Question- “I’ve heard it said that the opposite of addiction is connection and there was a study done by UCLA a couple of years ago where they were looking at all the different pieces that make Beit T’Shuvah work as a program and the part that most people agreed was the most successful part of Beit T’Shuvah’s program was the community itself.”
Harriet Rosetto- “Yes that is right. Bene’ Brown said that to try to fit in you have to give up pieces of yourself in order to be accepted. When you belong you can bring your whole self and find acceptance and I think that is what we offer here, a community of belonging.”
Question- The opposite of addiction is not recovery, the opposite of addiction is not sobriety, the opposite of addiction is connection. Right? . So when you feel that craving to feel connected to that relationship you have one that is positive that sees you for who you really are and not just a substance.
Harriet Rosetto- “Yes, here at Beit T’Shuvah we look to be a beloved community and the Torah teaches us that the job of being a human is to integrate and not alternate between extremes and not to eradicate the dark or the shadow but to embrace it and to redirect it to right action. That’s really the whole message here and I think that addiction is the inability of people to integrate those parts of themselves.
Question- ” Nobody puts a needle in their arm and thinks OMG I am saving the world, you know you are doing something bad. So if it is a relationship, then the only way to change it is to find a different relationship, a more meaningful relationship.”
Rabbi Mark Borovitz- “And recovery is that more meaningful relationship. Recovery gives me hope, I have to live with hope and how do I get there? I get there through what a Jewish concept called t’shuvah. T’shuvah is where I do an accounting of my soul, a real inventory of myself. What I have done well and what I haven’t done well. Who has been impacted and how they have been impacted.”
Question- At Beit T’Shuvah you address the first recovery task which is sanctuary. First you have to feel safe, you have to trust. You have to come to a place where you want to grow and become better. .

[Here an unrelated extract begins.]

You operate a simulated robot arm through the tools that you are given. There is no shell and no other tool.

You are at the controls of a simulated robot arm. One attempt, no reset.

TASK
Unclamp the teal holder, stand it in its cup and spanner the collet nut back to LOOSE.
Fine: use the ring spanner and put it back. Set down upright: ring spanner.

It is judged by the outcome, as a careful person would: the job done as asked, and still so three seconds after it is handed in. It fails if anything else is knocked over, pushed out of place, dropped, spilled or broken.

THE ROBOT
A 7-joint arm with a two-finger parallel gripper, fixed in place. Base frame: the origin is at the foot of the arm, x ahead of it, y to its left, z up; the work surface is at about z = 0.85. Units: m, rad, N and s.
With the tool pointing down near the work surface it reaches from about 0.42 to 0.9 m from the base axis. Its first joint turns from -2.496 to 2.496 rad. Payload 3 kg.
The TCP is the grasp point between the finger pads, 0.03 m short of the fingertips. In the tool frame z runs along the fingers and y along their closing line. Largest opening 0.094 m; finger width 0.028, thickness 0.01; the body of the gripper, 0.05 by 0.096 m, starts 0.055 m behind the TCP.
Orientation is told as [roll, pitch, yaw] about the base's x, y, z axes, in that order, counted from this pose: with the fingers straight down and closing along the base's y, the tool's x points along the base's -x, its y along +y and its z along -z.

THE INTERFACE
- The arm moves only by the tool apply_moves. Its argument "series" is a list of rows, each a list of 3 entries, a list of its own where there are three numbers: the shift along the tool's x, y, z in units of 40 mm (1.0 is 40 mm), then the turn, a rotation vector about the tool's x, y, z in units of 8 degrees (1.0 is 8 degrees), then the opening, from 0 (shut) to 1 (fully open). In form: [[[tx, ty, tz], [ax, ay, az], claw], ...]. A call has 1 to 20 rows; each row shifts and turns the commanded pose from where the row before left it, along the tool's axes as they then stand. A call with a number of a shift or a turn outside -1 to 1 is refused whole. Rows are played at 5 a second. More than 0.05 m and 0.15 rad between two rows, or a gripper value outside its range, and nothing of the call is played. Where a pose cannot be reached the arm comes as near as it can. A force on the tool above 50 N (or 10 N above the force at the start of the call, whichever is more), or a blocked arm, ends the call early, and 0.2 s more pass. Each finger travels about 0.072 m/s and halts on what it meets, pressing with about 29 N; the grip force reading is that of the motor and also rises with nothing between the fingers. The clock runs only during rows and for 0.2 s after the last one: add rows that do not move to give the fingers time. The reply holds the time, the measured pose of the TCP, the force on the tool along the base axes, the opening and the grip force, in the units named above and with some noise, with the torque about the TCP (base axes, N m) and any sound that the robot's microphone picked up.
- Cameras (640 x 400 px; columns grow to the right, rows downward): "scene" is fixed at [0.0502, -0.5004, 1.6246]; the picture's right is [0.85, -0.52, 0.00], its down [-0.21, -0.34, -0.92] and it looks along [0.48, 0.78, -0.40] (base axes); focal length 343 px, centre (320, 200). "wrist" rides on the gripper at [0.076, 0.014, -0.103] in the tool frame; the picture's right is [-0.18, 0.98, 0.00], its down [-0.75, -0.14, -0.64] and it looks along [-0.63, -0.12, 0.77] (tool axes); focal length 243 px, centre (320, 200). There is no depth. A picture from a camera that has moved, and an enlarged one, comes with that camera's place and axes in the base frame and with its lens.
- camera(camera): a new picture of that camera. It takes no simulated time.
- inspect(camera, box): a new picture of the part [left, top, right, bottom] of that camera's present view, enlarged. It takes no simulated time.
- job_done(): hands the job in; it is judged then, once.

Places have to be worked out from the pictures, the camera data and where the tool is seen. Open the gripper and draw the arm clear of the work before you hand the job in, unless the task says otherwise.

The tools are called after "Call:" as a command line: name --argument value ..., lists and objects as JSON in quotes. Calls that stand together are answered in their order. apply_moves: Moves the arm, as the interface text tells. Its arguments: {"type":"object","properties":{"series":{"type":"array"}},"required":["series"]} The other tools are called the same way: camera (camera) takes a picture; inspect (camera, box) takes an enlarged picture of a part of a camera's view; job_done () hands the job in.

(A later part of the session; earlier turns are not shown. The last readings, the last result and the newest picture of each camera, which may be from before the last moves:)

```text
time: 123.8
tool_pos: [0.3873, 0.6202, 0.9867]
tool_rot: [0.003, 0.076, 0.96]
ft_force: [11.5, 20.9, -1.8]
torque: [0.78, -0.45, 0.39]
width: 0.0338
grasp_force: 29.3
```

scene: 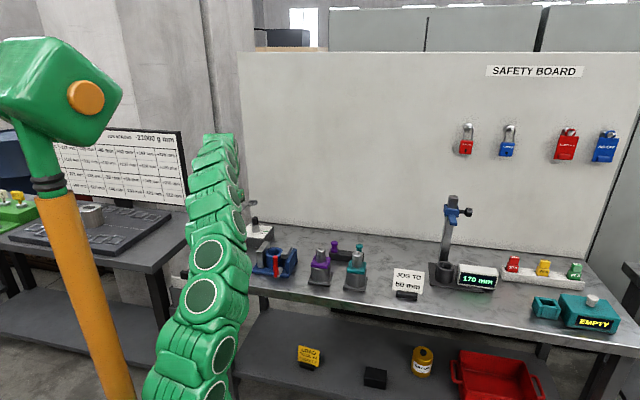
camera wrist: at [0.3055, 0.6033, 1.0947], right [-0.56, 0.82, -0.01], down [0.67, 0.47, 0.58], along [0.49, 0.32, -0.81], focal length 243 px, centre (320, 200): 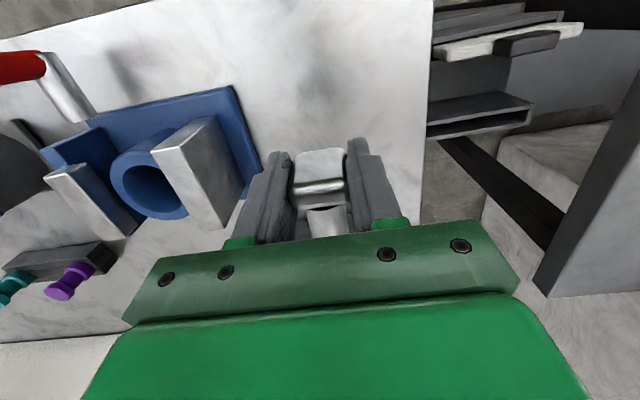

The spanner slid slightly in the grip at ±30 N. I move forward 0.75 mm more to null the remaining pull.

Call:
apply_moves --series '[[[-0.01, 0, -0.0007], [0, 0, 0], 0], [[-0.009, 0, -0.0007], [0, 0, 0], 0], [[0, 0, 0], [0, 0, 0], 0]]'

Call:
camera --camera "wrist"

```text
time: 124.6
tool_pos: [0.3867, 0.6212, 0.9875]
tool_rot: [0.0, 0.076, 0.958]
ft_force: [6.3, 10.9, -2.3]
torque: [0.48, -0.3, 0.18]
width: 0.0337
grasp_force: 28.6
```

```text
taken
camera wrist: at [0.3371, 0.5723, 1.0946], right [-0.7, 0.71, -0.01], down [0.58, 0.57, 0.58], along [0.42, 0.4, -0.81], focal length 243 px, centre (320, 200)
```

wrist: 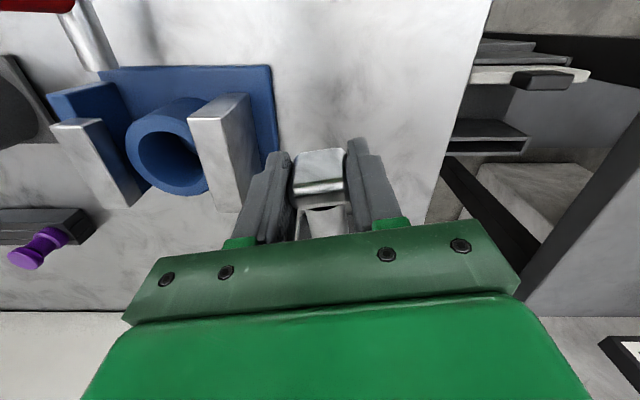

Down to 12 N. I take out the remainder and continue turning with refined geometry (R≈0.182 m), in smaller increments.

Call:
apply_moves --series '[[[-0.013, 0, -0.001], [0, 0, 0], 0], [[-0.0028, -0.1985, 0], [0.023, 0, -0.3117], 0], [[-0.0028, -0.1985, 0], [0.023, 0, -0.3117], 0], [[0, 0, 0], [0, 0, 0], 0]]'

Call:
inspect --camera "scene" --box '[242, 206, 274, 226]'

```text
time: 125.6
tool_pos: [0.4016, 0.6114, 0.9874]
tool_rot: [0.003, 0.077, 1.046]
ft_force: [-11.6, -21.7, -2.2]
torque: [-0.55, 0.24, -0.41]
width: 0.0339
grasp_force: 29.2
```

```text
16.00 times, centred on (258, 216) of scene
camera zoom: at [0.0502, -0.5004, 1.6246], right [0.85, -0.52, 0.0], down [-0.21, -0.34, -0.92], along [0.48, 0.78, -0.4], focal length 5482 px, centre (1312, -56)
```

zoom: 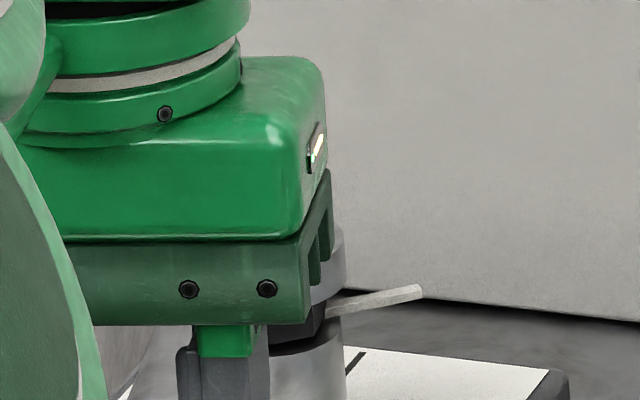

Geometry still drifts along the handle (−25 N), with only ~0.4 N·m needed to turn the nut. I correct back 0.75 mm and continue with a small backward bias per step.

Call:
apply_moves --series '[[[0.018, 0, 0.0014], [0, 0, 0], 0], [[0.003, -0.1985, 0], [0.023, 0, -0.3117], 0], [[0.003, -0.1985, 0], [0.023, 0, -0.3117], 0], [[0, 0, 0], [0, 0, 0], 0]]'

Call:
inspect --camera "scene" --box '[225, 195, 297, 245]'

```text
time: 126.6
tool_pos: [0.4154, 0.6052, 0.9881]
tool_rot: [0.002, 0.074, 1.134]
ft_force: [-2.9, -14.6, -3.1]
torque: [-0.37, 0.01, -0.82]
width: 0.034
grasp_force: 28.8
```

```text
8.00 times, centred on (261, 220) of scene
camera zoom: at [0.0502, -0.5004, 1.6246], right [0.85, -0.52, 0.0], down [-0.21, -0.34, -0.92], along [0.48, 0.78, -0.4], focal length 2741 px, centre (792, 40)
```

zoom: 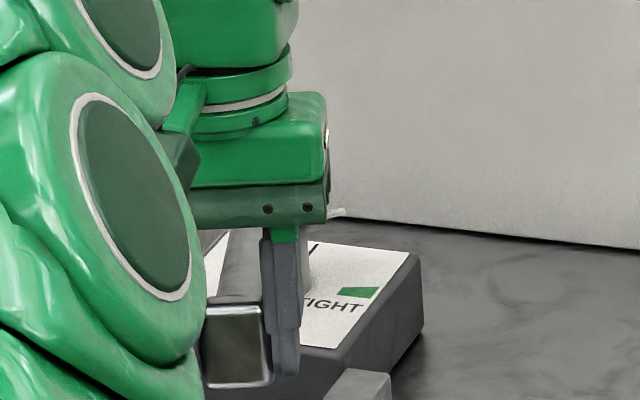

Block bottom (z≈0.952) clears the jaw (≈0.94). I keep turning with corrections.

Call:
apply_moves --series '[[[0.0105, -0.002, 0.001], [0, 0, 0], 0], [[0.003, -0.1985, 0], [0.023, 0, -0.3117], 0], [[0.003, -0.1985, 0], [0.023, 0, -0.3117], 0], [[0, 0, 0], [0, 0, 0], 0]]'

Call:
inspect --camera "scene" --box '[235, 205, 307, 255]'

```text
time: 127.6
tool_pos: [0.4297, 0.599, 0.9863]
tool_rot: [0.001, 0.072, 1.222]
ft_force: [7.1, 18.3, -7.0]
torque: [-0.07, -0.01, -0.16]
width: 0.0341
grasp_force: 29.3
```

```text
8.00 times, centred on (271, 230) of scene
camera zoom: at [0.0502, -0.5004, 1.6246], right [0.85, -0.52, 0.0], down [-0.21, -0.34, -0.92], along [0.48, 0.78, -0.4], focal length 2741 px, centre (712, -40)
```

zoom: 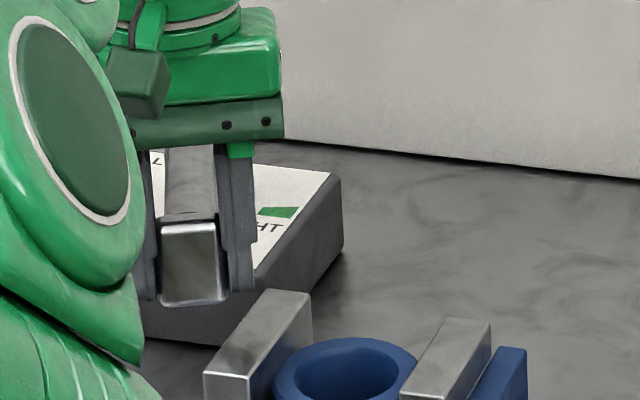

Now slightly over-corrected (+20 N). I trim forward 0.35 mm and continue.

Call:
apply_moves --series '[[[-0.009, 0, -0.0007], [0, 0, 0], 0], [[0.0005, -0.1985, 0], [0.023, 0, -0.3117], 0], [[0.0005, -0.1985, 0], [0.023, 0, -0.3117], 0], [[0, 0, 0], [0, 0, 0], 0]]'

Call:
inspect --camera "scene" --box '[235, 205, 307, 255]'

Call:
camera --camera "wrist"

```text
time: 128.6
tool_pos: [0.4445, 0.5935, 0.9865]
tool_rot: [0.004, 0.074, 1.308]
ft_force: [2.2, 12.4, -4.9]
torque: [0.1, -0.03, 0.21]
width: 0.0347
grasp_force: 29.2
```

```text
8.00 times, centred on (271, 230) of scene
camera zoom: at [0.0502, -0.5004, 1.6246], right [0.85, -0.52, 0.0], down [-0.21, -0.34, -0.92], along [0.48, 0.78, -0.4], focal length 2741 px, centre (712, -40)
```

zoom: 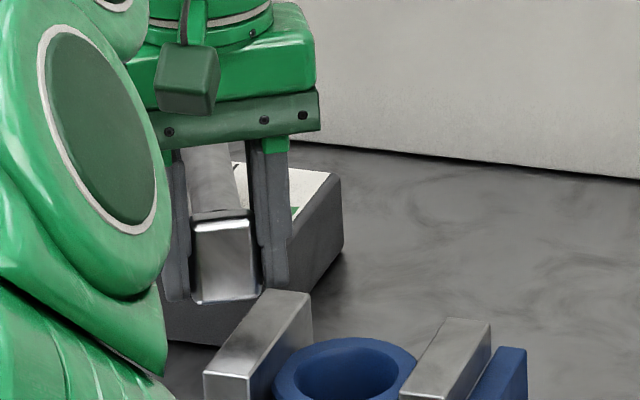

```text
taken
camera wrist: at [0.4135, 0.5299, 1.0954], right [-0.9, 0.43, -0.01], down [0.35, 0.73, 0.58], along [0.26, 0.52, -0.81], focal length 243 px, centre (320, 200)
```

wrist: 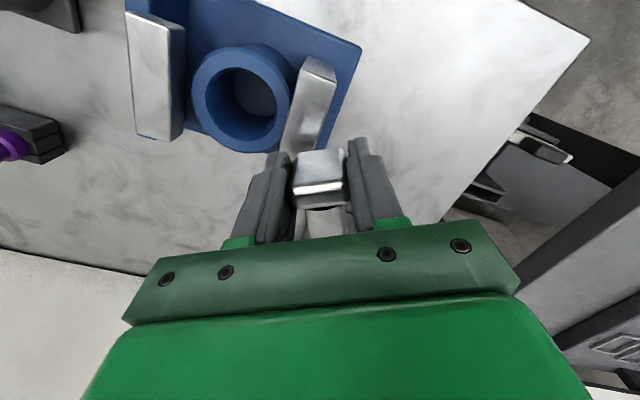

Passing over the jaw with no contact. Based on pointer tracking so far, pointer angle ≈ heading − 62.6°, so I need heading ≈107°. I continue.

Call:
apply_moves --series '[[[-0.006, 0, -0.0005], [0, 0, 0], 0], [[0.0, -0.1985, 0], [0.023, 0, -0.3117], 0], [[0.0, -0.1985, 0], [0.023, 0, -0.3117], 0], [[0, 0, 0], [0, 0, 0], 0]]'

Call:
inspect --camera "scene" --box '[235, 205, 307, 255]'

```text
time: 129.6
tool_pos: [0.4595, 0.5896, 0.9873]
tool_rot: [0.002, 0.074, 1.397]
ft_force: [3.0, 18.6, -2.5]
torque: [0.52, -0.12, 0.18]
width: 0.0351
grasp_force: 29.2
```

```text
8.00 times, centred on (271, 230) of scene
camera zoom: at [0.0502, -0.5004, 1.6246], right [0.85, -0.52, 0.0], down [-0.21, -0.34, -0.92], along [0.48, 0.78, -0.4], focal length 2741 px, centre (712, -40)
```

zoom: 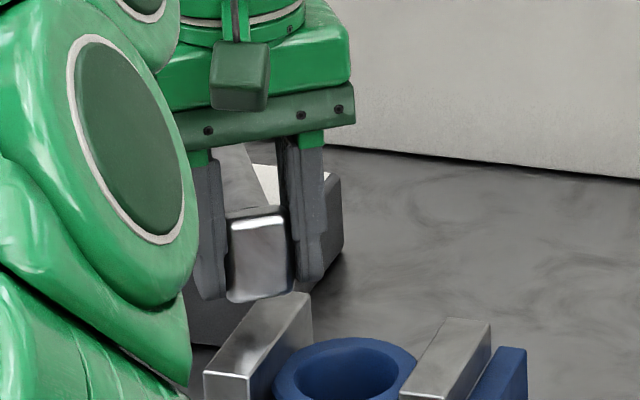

Harriett Rosetto- “Yes people have to trust and the secret sauce here is connection to community and the relationships that people form. Addicts crave connection, everyone craves connection. I think some people have a more difficult time connecting . Addicts don’t connect that easily. But we all need places to go and people to be with where we are safe enough to go into those really dark places in ourselves and into our traumatic past in some cases.”
Question- Beit T’Shuvah provides the opportunity to connect to people, especially those that are rebuilding their lives and rediscovering their passion or finding their passion for the first time. There is no paycheck that can match that.
Rabbi Mark Borovitz- “That’s right, so I get up every day and I say I am thankful to you O living and eternal King for restoring my soul to me with compassion, great is your faithfulness. I know that I am here by the grace of God.”
Harrie Rossetto- ” Because I decided to listen to the call and to have faith that there was a process that was greater than anything I really knew and that I had been sent to this mission has sustained me for the last 30 years.
Question- So you really are in the miracle business.
Harriet Rosetto- Yes, and it doesn’t take long for people to get a sense of, this is ok, I like Beit T”Shuvah. I can see that I could have a life here without drugs or alcohol and it would be ok because otherwise why would you want to be sober if life is going to be dreary. I wouldn’t.